— BEGIN —

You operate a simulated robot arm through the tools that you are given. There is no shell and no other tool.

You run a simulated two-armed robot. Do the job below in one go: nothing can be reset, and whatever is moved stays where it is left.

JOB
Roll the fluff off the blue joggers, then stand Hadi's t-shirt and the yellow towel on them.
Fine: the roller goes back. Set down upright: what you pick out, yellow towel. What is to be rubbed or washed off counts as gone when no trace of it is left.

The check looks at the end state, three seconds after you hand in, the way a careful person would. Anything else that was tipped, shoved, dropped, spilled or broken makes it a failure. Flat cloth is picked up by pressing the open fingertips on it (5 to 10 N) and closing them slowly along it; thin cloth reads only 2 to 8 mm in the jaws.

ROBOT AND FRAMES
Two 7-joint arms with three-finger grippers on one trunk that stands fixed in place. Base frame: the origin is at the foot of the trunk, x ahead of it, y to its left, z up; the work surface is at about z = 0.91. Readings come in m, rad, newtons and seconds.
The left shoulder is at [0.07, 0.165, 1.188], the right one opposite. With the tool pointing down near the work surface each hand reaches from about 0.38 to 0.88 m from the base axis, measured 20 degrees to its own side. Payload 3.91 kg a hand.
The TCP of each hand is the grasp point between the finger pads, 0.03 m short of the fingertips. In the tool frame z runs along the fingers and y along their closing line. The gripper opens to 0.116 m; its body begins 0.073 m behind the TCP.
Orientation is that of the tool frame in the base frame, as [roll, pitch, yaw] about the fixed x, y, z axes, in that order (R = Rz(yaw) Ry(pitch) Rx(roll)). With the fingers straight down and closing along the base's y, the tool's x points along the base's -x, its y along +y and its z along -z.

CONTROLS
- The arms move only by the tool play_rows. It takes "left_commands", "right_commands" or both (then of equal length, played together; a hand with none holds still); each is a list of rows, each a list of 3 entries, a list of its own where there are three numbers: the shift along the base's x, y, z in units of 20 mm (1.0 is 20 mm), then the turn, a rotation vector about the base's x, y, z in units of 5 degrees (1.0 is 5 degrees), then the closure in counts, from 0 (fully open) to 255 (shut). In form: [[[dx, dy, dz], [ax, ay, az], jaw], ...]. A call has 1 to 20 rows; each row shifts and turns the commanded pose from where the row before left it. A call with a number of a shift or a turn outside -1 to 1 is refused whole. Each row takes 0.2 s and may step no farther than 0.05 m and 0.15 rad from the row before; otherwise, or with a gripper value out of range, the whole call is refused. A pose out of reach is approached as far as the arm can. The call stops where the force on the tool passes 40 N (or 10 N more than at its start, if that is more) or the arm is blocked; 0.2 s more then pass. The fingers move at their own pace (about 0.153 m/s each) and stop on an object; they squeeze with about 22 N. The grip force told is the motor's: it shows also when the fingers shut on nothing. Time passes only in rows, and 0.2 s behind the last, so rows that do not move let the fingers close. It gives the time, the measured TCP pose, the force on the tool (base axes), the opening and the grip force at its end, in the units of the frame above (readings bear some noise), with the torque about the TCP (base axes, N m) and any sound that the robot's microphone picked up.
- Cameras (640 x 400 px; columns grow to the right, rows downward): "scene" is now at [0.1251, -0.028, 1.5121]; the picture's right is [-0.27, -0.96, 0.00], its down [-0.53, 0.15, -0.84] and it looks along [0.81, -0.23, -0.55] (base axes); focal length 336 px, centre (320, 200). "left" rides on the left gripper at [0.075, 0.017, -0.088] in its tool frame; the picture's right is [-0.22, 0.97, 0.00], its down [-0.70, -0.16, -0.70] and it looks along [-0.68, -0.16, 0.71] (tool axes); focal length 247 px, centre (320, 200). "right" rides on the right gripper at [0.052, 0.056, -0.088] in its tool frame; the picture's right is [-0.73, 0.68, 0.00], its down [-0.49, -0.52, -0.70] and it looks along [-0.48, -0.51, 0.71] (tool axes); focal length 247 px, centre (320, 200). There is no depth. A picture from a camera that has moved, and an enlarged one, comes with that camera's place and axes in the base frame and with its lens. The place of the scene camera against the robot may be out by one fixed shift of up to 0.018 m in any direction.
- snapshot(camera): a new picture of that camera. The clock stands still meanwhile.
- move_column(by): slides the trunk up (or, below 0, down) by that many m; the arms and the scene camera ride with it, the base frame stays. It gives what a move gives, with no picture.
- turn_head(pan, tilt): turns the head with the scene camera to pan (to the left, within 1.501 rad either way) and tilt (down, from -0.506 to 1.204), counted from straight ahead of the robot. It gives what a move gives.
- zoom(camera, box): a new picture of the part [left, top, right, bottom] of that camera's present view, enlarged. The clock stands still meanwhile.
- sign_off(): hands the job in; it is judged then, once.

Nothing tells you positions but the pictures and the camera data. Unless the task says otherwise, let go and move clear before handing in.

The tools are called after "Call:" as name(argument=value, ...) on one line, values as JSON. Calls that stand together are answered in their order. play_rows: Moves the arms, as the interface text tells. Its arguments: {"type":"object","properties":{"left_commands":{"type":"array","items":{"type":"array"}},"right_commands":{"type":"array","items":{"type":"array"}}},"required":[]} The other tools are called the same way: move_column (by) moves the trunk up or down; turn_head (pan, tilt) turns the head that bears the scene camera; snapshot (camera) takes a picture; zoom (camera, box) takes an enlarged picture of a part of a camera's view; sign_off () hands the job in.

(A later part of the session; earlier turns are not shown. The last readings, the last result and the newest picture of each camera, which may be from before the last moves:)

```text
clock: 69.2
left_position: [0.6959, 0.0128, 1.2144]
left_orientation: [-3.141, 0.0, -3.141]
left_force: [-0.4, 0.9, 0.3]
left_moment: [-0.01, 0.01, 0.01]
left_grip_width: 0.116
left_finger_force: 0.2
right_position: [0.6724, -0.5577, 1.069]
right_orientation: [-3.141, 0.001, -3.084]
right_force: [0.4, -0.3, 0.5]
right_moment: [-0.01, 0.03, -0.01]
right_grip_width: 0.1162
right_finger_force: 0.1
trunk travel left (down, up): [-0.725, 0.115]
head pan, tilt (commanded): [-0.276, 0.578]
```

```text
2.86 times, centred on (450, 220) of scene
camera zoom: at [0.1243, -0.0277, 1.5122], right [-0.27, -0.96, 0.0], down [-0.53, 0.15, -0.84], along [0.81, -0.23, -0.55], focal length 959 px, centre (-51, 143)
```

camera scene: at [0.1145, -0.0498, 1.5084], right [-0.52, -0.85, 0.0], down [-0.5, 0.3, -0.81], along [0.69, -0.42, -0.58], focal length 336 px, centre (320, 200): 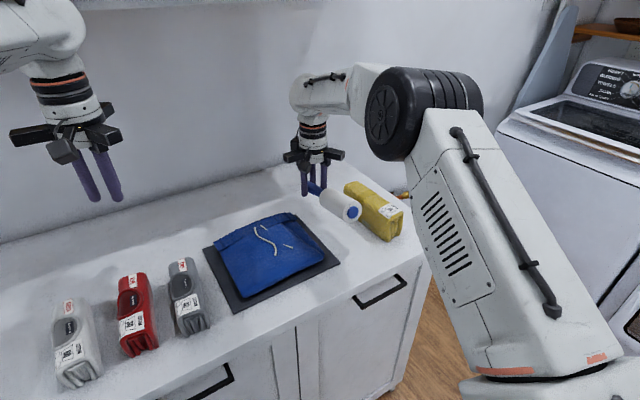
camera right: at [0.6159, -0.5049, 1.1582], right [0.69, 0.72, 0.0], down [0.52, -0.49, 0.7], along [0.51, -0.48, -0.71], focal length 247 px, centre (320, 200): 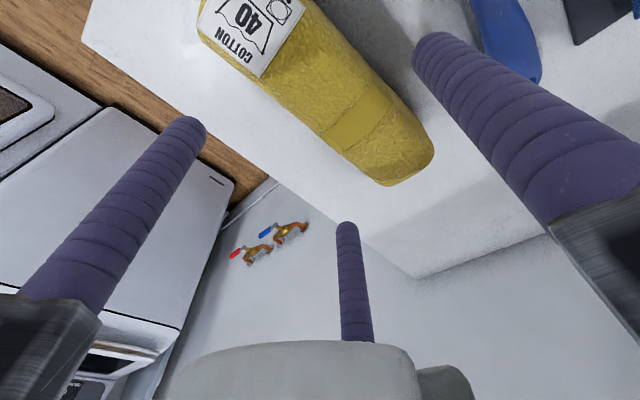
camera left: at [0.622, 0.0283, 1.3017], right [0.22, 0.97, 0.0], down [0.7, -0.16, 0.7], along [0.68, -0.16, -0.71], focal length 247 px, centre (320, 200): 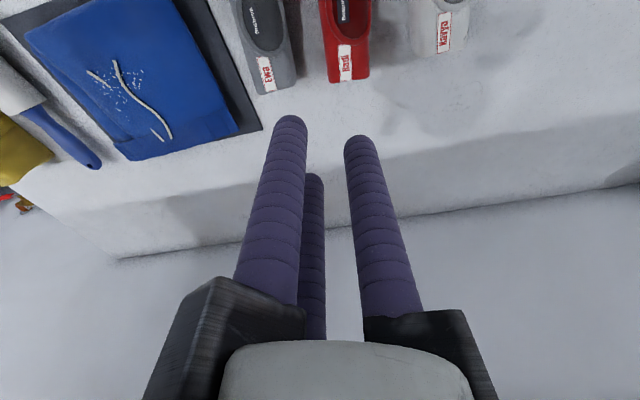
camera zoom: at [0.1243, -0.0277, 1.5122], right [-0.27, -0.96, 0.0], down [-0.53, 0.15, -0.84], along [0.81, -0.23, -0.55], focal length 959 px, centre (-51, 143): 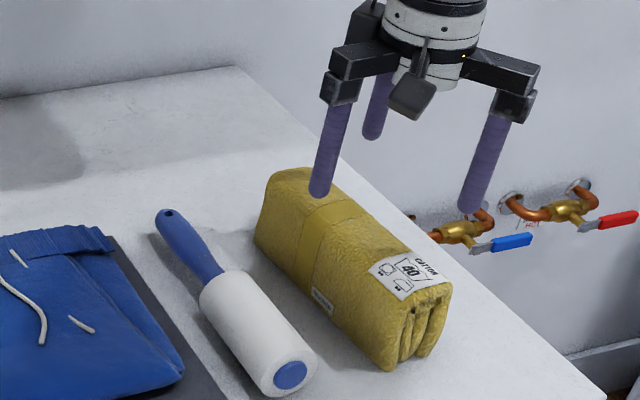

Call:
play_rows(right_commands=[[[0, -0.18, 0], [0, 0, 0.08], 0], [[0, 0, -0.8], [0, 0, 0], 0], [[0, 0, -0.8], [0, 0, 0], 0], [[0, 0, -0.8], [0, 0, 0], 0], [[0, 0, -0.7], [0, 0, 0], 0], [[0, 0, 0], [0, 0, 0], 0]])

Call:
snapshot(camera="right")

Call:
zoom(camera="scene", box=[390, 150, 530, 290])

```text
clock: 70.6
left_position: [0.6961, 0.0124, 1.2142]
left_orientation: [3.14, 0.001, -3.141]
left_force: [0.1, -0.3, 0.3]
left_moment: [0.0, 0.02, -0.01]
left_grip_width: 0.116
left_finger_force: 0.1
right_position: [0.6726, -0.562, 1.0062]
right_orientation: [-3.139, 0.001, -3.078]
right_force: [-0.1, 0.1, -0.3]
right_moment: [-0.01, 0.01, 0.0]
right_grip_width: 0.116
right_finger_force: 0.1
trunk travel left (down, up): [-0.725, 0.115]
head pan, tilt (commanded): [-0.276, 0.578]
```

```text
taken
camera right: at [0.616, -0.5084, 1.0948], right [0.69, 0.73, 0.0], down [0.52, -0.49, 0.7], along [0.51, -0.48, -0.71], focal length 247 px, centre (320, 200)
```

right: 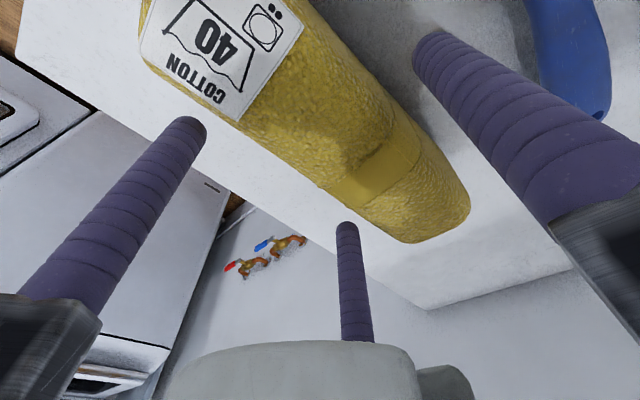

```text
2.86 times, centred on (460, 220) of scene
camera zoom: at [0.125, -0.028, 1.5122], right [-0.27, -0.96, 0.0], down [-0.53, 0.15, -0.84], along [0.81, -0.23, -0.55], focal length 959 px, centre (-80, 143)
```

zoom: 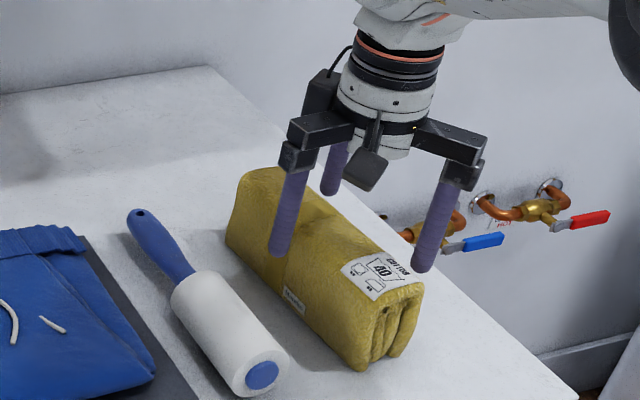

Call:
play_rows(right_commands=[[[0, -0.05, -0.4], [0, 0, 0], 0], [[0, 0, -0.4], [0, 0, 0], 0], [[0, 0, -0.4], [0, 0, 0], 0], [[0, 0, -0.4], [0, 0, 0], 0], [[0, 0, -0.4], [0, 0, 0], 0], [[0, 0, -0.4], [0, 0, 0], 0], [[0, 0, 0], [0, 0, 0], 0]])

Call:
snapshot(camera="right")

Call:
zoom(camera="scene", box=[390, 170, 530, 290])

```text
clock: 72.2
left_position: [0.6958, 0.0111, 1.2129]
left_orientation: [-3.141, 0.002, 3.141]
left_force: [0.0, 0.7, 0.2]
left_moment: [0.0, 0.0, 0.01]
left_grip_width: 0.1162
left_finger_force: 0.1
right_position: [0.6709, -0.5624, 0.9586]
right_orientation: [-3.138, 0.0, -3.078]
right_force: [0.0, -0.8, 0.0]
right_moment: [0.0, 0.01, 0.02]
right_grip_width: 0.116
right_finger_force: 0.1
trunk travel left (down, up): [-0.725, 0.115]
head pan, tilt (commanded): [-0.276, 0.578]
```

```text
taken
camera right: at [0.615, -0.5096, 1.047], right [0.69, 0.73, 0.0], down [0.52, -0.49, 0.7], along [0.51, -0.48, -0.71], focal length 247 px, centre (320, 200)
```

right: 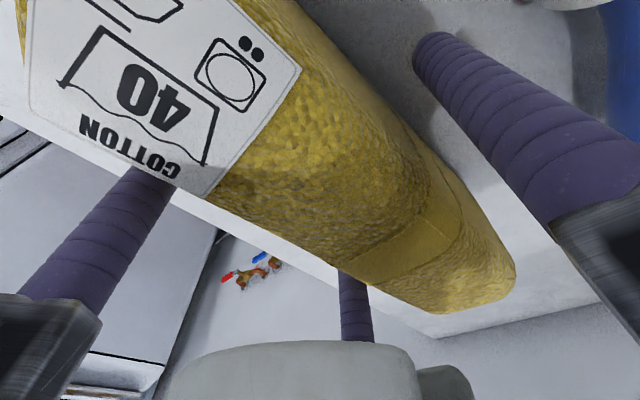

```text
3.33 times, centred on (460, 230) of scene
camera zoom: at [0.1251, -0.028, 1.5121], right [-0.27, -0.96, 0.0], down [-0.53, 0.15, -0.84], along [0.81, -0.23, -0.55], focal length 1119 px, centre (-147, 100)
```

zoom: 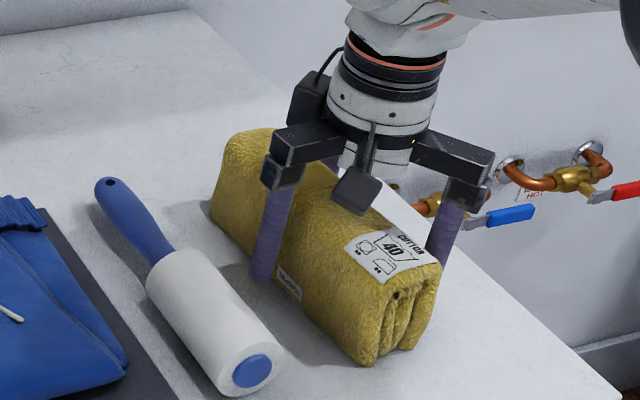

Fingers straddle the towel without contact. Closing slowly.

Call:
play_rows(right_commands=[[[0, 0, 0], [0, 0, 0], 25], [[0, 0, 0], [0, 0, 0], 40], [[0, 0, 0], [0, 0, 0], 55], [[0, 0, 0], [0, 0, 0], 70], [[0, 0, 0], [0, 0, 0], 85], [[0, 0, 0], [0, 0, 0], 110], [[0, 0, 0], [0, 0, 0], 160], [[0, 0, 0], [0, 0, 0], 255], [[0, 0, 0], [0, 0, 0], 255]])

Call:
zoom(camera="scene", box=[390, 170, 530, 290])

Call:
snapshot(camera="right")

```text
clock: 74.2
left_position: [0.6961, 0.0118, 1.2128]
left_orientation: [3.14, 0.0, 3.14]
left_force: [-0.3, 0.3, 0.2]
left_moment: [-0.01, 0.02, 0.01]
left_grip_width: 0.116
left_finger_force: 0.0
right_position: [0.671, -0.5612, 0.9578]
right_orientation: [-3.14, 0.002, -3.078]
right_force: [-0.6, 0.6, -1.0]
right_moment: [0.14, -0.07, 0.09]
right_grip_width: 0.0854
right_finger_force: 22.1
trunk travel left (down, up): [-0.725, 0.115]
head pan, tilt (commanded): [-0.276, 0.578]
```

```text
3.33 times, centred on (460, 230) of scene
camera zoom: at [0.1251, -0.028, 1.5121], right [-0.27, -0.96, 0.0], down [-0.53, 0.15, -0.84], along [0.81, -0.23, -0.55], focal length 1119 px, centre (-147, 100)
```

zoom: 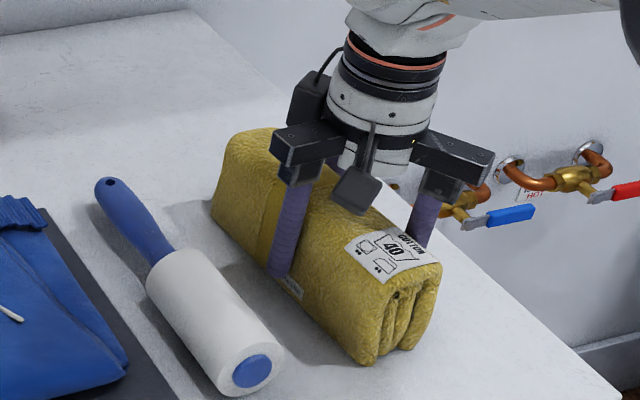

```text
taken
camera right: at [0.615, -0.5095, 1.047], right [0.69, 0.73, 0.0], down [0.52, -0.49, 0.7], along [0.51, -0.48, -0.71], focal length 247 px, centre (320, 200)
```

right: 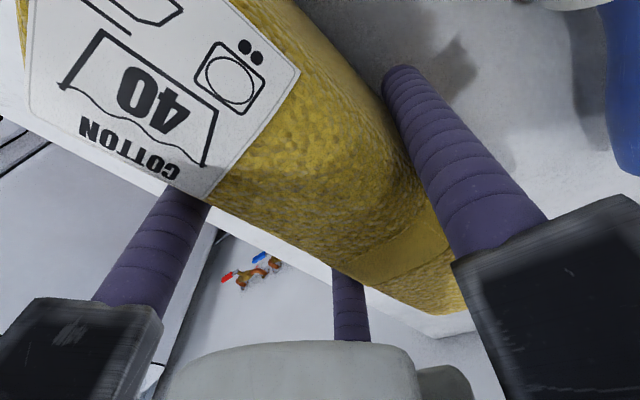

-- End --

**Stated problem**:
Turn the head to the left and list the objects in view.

— END —

**Stated problem**:
From the material, report only how many lines include the word "simulated".

**Final result**:
2